Items listed in a dataset:
[BEGIN]

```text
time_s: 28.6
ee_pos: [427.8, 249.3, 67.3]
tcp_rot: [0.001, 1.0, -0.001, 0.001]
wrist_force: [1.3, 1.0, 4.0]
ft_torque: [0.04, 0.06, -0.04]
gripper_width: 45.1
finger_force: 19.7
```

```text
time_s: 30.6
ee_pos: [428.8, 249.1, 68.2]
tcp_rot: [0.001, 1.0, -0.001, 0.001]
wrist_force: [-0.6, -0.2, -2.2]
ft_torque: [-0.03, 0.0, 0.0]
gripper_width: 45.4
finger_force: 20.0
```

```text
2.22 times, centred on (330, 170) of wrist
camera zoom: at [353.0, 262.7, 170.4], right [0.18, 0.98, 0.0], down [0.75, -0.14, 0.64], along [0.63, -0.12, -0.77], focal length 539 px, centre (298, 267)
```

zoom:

[END]
[BEGIN]

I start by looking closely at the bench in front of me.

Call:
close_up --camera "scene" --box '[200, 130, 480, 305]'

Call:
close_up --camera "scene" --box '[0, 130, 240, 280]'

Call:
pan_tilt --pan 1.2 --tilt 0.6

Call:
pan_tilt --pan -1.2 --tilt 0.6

[END]
[BEGIN]

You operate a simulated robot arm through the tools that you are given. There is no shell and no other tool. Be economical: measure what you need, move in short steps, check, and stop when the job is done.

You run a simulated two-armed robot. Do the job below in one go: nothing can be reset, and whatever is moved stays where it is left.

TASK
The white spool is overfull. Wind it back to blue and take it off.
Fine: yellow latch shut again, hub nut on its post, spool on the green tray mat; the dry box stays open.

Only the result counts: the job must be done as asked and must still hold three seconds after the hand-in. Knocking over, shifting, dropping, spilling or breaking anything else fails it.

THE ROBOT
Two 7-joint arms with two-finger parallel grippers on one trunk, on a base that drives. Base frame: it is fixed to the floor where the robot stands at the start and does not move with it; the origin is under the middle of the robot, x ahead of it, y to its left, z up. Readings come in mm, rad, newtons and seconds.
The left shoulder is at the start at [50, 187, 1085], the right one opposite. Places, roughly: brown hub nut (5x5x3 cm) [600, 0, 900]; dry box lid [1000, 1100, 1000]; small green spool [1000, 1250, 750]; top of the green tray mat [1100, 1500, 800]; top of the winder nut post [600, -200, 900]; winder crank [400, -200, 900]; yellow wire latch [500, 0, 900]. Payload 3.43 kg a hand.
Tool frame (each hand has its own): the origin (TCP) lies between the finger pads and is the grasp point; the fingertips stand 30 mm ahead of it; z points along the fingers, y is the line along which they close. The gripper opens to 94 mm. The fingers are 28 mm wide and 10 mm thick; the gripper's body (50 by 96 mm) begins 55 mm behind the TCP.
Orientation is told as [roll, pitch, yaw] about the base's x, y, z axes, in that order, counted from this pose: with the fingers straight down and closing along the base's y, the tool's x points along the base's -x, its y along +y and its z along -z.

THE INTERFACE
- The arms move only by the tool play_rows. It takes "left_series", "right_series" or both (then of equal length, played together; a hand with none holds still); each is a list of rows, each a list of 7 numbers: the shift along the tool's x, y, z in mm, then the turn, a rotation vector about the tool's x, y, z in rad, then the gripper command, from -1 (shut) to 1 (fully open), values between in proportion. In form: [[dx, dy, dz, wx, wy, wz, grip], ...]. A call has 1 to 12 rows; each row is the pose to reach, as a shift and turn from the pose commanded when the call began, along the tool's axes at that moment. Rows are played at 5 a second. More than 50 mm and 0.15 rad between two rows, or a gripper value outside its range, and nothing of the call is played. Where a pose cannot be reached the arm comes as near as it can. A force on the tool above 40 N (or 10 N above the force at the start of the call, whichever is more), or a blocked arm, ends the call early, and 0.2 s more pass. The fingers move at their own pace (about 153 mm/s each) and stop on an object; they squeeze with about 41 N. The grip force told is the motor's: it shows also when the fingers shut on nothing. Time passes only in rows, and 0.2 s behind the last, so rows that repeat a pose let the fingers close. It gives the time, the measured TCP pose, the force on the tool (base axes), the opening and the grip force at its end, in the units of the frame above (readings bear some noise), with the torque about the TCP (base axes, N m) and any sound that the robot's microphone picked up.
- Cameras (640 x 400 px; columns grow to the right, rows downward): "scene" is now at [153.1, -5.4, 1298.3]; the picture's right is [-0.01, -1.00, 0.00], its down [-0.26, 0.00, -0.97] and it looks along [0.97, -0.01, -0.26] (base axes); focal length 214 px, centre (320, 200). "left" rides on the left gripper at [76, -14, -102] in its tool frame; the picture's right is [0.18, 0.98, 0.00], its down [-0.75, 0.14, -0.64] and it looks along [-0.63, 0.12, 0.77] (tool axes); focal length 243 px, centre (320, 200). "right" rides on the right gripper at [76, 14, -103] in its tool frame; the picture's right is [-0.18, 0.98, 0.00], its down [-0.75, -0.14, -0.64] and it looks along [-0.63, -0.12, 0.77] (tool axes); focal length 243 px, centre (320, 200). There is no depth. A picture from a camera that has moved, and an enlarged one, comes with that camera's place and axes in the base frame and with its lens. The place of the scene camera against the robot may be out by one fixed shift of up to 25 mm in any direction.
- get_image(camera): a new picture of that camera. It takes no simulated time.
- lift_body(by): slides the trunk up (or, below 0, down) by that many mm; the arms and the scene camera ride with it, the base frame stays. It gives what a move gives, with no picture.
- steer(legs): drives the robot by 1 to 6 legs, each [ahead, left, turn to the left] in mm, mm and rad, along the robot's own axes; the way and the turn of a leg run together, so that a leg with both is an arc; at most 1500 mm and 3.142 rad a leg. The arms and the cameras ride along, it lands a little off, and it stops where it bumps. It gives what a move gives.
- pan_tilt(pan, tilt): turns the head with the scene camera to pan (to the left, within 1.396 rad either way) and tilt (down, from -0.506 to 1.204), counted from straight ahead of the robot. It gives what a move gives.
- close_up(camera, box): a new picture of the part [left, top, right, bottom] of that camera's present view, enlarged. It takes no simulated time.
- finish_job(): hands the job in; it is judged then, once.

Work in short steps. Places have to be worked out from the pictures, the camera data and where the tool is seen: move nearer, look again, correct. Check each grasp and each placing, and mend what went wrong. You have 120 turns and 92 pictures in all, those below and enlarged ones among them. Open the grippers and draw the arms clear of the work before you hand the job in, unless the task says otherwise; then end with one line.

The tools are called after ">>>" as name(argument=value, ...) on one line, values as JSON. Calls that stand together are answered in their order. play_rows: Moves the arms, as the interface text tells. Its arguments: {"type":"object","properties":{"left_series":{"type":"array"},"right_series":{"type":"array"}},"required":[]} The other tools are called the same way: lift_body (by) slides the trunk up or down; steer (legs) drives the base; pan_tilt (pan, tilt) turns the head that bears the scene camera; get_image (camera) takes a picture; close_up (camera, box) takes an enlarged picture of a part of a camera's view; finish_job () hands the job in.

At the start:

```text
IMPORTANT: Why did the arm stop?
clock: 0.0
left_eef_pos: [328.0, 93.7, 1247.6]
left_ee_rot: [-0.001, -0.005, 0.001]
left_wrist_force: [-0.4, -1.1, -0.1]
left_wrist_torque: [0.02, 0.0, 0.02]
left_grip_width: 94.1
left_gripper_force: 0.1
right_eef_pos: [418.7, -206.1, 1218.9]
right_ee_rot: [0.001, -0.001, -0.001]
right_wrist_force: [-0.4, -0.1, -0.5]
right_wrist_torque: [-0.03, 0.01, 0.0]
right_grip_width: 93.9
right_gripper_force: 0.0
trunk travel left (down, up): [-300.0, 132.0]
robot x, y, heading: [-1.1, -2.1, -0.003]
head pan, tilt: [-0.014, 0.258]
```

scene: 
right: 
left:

[END]

Text extract:

[BEGIN]

Algorithm/Baekjoon_acmicpc
백준 11725 - 트리의부모찾기,시뮬레이션,우선순위큐, 그리디,알고리즘, Programmers, Stack, Queue, Hash, 코딩테스트, Algorithm, Leetcode, search, greedy,acmicpc,bfs,dfs, priority queue
Ginjoe
2021. 5. 11. 01:54
// Process
// 1. Input n, edges
// 2. Make node lists with adjacents
// 3. Make stack, and put first root node
// 4. Iterate while stack is not empty
// 4.1. Iterate adjacents
// 4.1.1. Set parent number, if this adjacent is not visited yet
// 5. Print all parent numbers from 2 to end
// 6. Finish
import java.io.*;
import java.util.*;
class FindParentTree {
public static void main(String[] args) throws IOException {
// 1, 2.

[END]

Directions:
Copy the whole text extract, the one that starts with "Algorithm/Baekjoon_acmicpc".

Solution to this exercise:
Algorithm/Baekjoon_acmicpc
백준 11725 - 트리의부모찾기,시뮬레이션,우선순위큐, 그리디,알고리즘, Programmers, Stack, Queue, Hash, 코딩테스트, Algorithm, Leetcode, search, greedy,acmicpc,bfs,dfs, priority queue
Ginjoe
2021. 5. 11. 01:54
// Process
// 1. Input n, edges
// 2. Make node lists with adjacents
// 3. Make stack, and put first root node
// 4. Iterate while stack is not empty
// 4.1. Iterate adjacents
// 4.1.1. Set parent number, if this adjacent is not visited yet
// 5. Print all parent numbers from 2 to end
// 6. Finish
import java.io.*;
import java.util.*;
class FindParentTree {
public static void main(String[] args) throws IOException {
// 1, 2.